Provided material
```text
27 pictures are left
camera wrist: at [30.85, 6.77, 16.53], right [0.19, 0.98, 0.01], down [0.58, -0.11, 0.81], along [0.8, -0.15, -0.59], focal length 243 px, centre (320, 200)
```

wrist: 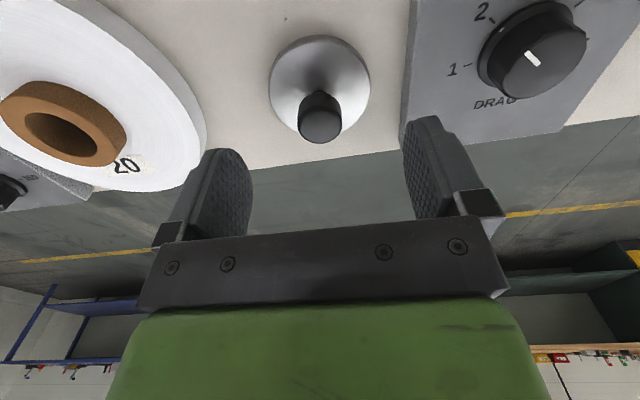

Prompt
Return the whole listing, word for word, and leave out every picture.

Solution
```text
27 pictures are left
camera wrist: at [30.85, 6.77, 16.53], right [0.19, 0.98, 0.01], down [0.58, -0.11, 0.81], along [0.8, -0.15, -0.59], focal length 243 px, centre (320, 200)
```

wrist: 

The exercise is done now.